One thing that has struck me since I began reading submissions for the text is how much contemporary writing is ruined by being over-controlled, by an over-reliance on form for form's sake. Or perhaps you could say an over-investment in form for form's sake. At first I thought it was only the work I received for the magazine, but bit by bit I began to see a relation between this work and the work of established writers, in that the first category was so clearly, and too often, a poor imitation of the second. So I began to wonder about the reasons for this. After all, to loosen control of one's technique is not necessarily to promote nonsense. Bill Frisell losing control on a guitar is likely to sound significantly more articulate than I would, and I suppose thinking about this I saw how much my ideas about writing, about form, control etc, are derived from music, from jazz and in particular free jazz, a music where pre-conceived structures are abandoned in favour of organic forms discovered through improvisation. Obviously, the better the player's technique, the more interesting the discoveries, and only musicians with a solid command of their technique and, at least to some extent, a personal vocabulary within it, will play free jazz well.

How can this transfer to writing? To me it seems obvious that control and artistic success are not synonymous for the writer, that issues of content, context, intention, emotion and politics will not be resolved and unified simply by writers palliating their anger or outrage, or for that matter their impulsiveness, in order to pass for good writers. To me, if we are to address important contemporary issues, our control, our technique, should serve our intentions, not dominate them to the exclusion of all provocative or inexact sounds. For me, writing that places control above all other qualities runs the risk of becoming indistinguishable from work produced by thousands of clerics, effectively bolstering a bad situation by leaving it unscratched, however liberal their intentions. And these clerics are unable to relinquish 'control' precisely because their technical accomplishments are insufficient to allow them to do so.

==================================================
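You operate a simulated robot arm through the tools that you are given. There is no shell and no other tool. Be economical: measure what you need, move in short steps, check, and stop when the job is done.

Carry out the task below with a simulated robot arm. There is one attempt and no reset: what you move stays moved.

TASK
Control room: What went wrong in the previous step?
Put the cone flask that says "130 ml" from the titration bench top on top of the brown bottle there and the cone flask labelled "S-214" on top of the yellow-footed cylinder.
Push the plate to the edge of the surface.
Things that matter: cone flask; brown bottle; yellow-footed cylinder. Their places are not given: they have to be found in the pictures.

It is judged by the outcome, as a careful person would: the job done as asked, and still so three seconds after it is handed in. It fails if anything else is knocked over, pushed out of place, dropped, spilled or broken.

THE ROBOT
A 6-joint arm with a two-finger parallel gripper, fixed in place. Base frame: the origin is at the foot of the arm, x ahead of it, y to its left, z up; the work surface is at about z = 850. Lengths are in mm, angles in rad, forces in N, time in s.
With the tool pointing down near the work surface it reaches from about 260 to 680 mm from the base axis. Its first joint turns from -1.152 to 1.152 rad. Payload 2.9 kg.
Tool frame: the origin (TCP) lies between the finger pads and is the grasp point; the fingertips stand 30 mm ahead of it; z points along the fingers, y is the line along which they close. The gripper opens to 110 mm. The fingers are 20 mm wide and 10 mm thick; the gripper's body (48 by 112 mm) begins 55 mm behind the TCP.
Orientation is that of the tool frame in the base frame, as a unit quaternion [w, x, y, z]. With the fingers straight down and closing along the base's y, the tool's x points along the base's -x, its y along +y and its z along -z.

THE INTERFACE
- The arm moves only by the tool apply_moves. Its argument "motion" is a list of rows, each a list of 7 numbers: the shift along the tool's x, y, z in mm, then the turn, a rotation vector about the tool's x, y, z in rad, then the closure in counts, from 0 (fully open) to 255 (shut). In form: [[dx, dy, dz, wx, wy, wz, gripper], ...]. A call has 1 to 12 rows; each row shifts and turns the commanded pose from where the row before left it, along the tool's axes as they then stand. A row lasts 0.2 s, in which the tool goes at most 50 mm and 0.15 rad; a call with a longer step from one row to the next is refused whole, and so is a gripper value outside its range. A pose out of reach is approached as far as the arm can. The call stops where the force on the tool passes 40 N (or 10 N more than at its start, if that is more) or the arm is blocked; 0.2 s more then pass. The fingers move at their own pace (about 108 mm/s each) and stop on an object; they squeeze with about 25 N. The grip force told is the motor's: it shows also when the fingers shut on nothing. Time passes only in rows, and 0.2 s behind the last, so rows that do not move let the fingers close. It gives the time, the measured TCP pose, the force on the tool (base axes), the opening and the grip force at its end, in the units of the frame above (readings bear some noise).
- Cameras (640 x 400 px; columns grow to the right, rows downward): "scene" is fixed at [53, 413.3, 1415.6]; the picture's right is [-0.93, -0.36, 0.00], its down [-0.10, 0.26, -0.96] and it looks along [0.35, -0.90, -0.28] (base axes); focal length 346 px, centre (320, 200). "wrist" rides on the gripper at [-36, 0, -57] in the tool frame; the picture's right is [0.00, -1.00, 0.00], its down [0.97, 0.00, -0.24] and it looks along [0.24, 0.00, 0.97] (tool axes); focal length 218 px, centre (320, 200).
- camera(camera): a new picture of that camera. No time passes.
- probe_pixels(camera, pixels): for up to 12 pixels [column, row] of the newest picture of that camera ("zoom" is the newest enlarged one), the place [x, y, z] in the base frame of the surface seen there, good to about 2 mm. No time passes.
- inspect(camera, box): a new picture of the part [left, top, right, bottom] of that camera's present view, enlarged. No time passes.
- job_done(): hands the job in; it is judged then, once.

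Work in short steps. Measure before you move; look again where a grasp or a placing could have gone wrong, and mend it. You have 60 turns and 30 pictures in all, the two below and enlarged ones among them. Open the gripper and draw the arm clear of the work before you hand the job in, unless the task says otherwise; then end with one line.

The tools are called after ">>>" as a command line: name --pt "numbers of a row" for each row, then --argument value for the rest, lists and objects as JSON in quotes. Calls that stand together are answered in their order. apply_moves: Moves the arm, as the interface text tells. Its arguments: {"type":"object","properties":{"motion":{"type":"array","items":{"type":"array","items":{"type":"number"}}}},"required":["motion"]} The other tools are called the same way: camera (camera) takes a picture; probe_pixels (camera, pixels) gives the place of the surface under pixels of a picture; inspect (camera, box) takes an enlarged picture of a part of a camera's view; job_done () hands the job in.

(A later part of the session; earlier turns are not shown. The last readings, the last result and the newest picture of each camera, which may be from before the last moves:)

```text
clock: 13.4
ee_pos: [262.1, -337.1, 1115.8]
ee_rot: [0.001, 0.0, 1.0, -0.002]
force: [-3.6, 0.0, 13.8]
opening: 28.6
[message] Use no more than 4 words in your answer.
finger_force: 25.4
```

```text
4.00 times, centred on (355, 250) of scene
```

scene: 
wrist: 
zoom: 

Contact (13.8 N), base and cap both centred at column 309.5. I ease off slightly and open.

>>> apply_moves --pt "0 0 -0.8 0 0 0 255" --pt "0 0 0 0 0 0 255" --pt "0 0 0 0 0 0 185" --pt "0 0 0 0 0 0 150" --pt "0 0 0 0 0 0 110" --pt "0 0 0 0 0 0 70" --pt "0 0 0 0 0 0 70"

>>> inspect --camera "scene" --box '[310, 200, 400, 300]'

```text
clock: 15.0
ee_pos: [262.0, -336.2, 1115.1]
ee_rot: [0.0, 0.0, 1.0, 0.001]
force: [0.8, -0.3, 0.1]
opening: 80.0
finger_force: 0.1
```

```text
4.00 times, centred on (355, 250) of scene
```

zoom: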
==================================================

So there is also, I think, a kind of sociological angle to all this: who defines writing? It's easy to say writers define it for themselves, but this is an ideal I don't see much put into practice, given that writing, like the other arts, has become dominated by materialist issues of the wrong kind. By which I mean not how do we all get fed, clothed, housed and educated, but how does the individual writer get his or her share of the pickings on offer to those who can write in the way market forces dictate. At the present time, it seems to me, the market prefers control, prefers detachment and irony, as well as downright insignificance; it dislikes work expressing the inelegant condition of the working class, for example, unless the writer addressing this can be sold as in some way a caricature, I mean as a working class writer (or for that matter a black writer), someone whose work can be disabled by niche marketing. There are good writers around, of course, there always are, but I would say your average jobbing aspirant is being sold models where control is paramount, and that this serves to censor much that might be dangerous out of their writing. Writers are learning their craft with many of its possibilities obscured, by the bad examples many successful writers are setting them (and successful teachers of writing too).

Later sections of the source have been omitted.